◆ What to do ◆
Quote the whole listing word for word. Do not include the pictures. Use JSON: a list with one string for each line that is not empty.

+++ Stored data

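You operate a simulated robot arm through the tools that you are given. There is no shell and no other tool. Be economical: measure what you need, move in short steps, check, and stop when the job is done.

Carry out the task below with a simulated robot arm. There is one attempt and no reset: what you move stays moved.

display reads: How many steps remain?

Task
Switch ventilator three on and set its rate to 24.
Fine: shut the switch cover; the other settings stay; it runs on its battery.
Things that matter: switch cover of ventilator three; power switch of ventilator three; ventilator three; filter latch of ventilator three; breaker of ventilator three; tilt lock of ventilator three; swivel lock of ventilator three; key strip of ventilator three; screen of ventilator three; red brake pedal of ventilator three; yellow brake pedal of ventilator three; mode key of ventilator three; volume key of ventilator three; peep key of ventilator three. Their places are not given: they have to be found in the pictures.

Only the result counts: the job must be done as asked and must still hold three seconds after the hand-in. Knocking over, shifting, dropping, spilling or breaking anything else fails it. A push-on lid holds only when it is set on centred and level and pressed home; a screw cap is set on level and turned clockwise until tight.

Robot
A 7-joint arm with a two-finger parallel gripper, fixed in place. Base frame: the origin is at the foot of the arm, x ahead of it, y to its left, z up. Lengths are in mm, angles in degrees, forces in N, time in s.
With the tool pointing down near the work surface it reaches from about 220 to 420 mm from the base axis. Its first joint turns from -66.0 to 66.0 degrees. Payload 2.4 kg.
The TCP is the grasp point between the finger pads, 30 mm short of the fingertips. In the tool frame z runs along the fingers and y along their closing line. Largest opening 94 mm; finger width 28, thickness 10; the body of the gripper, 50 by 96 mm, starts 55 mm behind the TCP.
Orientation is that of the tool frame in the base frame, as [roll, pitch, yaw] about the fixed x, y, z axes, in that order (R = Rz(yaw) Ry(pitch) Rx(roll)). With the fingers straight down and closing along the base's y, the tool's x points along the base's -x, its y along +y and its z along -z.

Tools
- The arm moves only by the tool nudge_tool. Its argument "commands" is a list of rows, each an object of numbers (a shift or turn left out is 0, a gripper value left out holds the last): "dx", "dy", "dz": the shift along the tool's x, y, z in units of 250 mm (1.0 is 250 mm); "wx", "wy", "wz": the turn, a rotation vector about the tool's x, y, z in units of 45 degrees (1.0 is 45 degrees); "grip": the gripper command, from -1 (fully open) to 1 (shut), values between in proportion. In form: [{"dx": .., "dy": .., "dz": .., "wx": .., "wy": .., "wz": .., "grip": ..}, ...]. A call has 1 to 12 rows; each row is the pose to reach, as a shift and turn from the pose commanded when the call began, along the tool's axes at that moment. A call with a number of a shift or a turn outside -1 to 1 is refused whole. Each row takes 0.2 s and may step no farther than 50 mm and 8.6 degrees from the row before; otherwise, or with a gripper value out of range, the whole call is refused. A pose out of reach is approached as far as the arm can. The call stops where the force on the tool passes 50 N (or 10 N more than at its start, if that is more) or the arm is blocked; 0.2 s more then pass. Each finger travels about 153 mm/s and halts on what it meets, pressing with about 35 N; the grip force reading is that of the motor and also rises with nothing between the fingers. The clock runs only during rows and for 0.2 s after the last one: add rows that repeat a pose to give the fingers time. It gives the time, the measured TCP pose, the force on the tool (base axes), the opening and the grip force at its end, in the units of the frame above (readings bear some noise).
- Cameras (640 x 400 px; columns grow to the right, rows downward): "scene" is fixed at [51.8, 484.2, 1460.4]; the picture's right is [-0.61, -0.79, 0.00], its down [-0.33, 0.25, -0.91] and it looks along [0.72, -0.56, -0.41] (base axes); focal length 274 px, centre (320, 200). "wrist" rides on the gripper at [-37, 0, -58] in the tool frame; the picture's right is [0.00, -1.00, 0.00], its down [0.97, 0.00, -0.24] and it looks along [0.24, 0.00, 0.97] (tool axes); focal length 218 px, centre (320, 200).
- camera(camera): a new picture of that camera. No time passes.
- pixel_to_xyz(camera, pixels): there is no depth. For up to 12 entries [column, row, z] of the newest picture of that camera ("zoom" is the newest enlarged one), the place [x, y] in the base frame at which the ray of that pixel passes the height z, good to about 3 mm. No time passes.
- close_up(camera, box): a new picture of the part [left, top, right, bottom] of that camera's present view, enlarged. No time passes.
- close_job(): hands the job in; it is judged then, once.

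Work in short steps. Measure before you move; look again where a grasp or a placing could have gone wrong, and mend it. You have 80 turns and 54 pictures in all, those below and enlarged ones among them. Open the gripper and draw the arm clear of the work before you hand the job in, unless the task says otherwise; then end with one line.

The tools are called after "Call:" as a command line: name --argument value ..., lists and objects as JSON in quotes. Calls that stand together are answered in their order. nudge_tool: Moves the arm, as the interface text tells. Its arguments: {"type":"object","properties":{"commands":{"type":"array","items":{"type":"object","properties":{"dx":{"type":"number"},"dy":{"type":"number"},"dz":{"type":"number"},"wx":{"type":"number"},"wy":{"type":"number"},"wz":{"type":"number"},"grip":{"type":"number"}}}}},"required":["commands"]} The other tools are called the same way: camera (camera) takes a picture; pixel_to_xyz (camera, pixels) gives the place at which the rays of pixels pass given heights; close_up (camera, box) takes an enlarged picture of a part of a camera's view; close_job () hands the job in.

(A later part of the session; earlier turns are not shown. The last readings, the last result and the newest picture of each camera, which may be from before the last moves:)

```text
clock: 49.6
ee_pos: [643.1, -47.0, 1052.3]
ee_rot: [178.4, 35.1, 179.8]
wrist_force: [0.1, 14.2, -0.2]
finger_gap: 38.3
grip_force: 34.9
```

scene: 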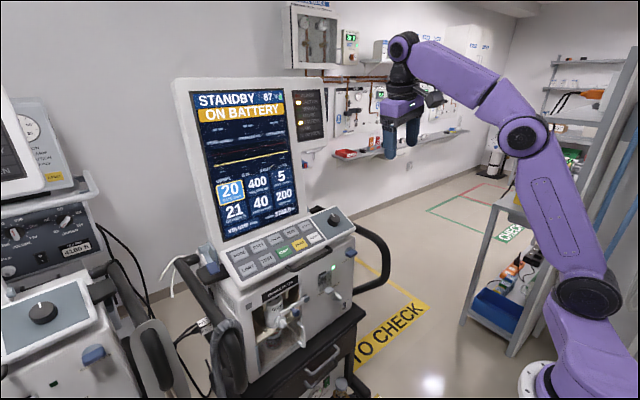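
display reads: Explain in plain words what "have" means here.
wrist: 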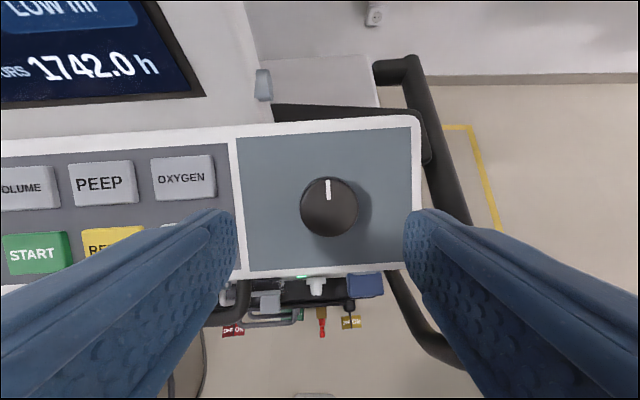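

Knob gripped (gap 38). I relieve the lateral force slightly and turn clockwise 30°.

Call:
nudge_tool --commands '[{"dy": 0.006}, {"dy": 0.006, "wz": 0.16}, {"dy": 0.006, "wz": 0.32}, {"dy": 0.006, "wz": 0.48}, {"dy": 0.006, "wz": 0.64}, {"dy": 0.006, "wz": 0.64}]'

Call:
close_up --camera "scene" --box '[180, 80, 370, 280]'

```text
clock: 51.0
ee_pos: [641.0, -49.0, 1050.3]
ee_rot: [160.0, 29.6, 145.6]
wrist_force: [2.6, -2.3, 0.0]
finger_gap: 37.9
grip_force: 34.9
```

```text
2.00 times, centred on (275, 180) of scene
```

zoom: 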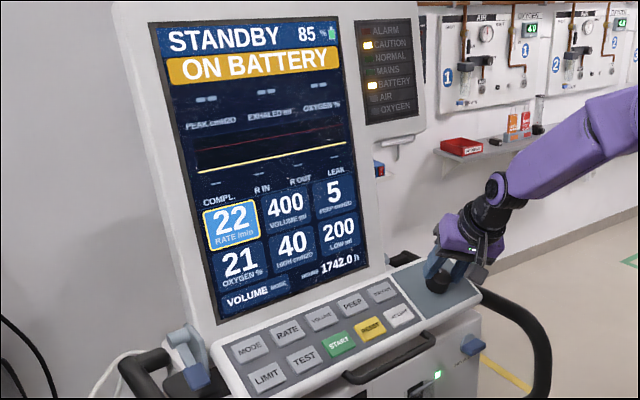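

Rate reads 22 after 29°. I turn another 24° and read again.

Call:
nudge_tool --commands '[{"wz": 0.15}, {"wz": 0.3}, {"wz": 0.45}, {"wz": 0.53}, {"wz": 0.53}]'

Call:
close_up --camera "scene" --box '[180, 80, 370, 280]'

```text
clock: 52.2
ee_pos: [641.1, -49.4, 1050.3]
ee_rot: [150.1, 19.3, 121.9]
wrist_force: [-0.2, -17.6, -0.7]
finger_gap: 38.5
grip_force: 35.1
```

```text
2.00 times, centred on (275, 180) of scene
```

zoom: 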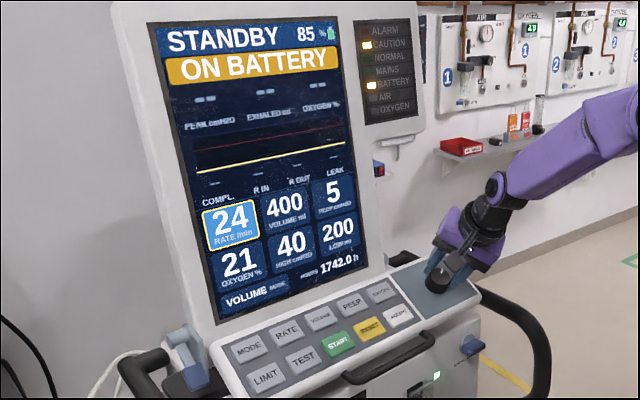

++++++

◆ Response ◆
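[
  "You operate a simulated robot arm through the tools that you are given. There is no shell and no other tool. Be economical: measure what you need, move in short steps, check, and stop when the job is done.",
  "Carry out the task below with a simulated robot arm. There is one attempt and no reset: what you move stays moved.",
  "display reads: How many steps remain?",
  "Task",
  "Switch ventilator three on and set its rate to 24.",
  "Fine: shut the switch cover; the other settings stay; it runs on its battery.",
  "Things that matter: switch cover of ventilator three; power switch of ventilator three; ventilator three; filter latch of ventilator three; breaker of ventilator three; tilt lock of ventilator three; swivel lock of ventilator three; key strip of ventilator three; screen of ventilator three; red brake pedal of ventilator three; yellow brake pedal of ventilator three; mode key of ventilator three; volume key of ventilator three; peep key of ventilator three. Their places are not given: they have to be found in the pictures.",
  "Only the result counts: the job must be done as asked and must still hold three seconds after the hand-in. Knocking over, shifting, dropping, spilling or breaking anything else fails it. A push-on lid holds only when it is set on centred and level and pressed home; a screw cap is set on level and turned clockwise until tight.",
  "Robot",
  "A 7-joint arm with a two-finger parallel gripper, fixed in place. Base frame: the origin is at the foot of the arm, x ahead of it, y to its left, z up. Lengths are in mm, angles in degrees, forces in N, time in s.",
  "With the tool pointing down near the work surface it reaches from about 220 to 420 mm from the base axis. Its first joint turns from -66.0 to 66.0 degrees. Payload 2.4 kg.",
  "The TCP is the grasp point between the finger pads, 30 mm short of the fingertips. In the tool frame z runs along the fingers and y along their closing line. Largest opening 94 mm; finger width 28, thickness 10; the body of the gripper, 50 by 96 mm, starts 55 mm behind the TCP.",
  "Orientation is that of the tool frame in the base frame, as [roll, pitch, yaw] about the fixed x, y, z axes, in that order (R = Rz(yaw) Ry(pitch) Rx(roll)). With the fingers straight down and closing along the base's y, the tool's x points along the base's -x, its y along +y and its z along -z.",
  "Tools",
  "- The arm moves only by the tool nudge_tool. Its argument \"commands\" is a list of rows, each an object of numbers (a shift or turn left out is 0, a gripper value left out holds the last): \"dx\", \"dy\", \"dz\": the shift along the tool's x, y, z in units of 250 mm (1.0 is 250 mm); \"wx\", \"wy\", \"wz\": the turn, a rotation vector about the tool's x, y, z in units of 45 degrees (1.0 is 45 degrees); \"grip\": the gripper command, from -1 (fully open) to 1 (shut), values between in proportion. In form: [{\"dx\": .., \"dy\": .., \"dz\": .., \"wx\": .., \"wy\": .., \"wz\": .., \"grip\": ..}, ...]. A call has 1 to 12 rows; each row is the pose to reach, as a shift and turn from the pose commanded when the call began, along the tool's axes at that moment. A call with a number of a shift or a turn outside -1 to 1 is refused whole. Each row takes 0.2 s and may step no farther than 50 mm and 8.6 degrees from the row before; otherwise, or with a gripper value out of range, the whole call is refused. A pose out of reach is approached as far as the arm can. The call stops where the force on the tool passes 50 N (or 10 N more than at its start, if that is more) or the arm is blocked; 0.2 s more then pass. Each finger travels about 153 mm/s and halts on what it meets, pressing with about 35 N; the grip force reading is that of the motor and also rises with nothing between the fingers. The clock runs only during rows and for 0.2 s after the last one: add rows that repeat a pose to give the fingers time. It gives the time, the measured TCP pose, the force on the tool (base axes), the opening and the grip force at its end, in the units of the frame above (readings bear some noise).",
  "- Cameras (640 x 400 px; columns grow to the right, rows downward): \"scene\" is fixed at [51.8, 484.2, 1460.4]; the picture's right is [-0.61, -0.79, 0.00], its down [-0.33, 0.25, -0.91] and it looks along [0.72, -0.56, -0.41] (base axes); focal length 274 px, centre (320, 200). \"wrist\" rides on the gripper at [-37, 0, -58] in the tool frame; the picture's right is [0.00, -1.00, 0.00], its down [0.97, 0.00, -0.24] and it looks along [0.24, 0.00, 0.97] (tool axes); focal length 218 px, centre (320, 200).",
  "- camera(camera): a new picture of that camera. No time passes.",
  "- pixel_to_xyz(camera, pixels): there is no depth. For up to 12 entries [column, row, z] of the newest picture of that camera (\"zoom\" is the newest enlarged one), the place [x, y] in the base frame at which the ray of that pixel passes the height z, good to about 3 mm. No time passes.",
  "- close_up(camera, box): a new picture of the part [left, top, right, bottom] of that camera's present view, enlarged. No time passes.",
  "- close_job(): hands the job in; it is judged then, once.",
  "Work in short steps. Measure before you move; look again where a grasp or a placing could have gone wrong, and mend it. You have 80 turns and 54 pictures in all, those below and enlarged ones among them. Open the gripper and draw the arm clear of the work before you hand the job in, unless the task says otherwise; then end with one line.",
  "The tools are called after \"Call:\" as a command line: name --argument value ..., lists and objects as JSON in quotes. Calls that stand together are answered in their order. nudge_tool: Moves the arm, as the interface text tells. Its arguments: {\"type\":\"object\",\"properties\":{\"commands\":{\"type\":\"array\",\"items\":{\"type\":\"object\",\"properties\":{\"dx\":{\"type\":\"number\"},\"dy\":{\"type\":\"number\"},\"dz\":{\"type\":\"number\"},\"wx\":{\"type\":\"number\"},\"wy\":{\"type\":\"number\"},\"wz\":{\"type\":\"number\"},\"grip\":{\"type\":\"number\"}}}}},\"required\":[\"commands\"]} The other tools are called the same way: camera (camera) takes a picture; pixel_to_xyz (camera, pixels) gives the place at which the rays of pixels pass given heights; close_up (camera, box) takes an enlarged picture of a part of a camera's view; close_job () hands the job in.",
  "(A later part of the session; earlier turns are not shown. The last readings, the last result and the newest picture of each camera, which may be from before the last moves:)",
  "```text",
  "clock: 49.6",
  "ee_pos: [643.1, -47.0, 1052.3]",
  "ee_rot: [178.4, 35.1, 179.8]",
  "wrist_force: [0.1, 14.2, -0.2]",
  "finger_gap: 38.3",
  "grip_force: 34.9",
  "```",
  "scene: ",
  "display reads: Explain in plain words what \"have\" means here.",
  "wrist: ",
  "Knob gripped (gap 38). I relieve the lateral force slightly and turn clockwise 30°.",
  "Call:",
  "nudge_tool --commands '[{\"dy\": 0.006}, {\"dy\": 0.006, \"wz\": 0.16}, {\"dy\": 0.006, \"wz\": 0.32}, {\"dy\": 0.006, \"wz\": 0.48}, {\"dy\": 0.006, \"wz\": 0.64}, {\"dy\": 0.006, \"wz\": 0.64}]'",
  "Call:",
  "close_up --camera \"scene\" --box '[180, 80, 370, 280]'",
  "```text",
  "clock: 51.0",
  "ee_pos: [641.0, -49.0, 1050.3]",
  "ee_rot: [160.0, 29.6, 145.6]",
  "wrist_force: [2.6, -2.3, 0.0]",
  "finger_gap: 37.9",
  "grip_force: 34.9",
  "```",
  "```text",
  "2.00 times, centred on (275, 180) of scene",
  "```",
  "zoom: ",
  "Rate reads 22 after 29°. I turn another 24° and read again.",
  "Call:",
  "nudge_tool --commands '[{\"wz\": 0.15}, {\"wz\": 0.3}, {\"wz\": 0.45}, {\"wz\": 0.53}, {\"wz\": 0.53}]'",
  "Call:",
  "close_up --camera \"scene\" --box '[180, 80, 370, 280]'",
  "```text",
  "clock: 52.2",
  "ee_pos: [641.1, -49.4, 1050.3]",
  "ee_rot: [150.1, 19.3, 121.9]",
  "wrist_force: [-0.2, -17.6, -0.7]",
  "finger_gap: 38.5",
  "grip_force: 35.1",
  "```",
  "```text",
  "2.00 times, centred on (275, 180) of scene",
  "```",
  "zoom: "
]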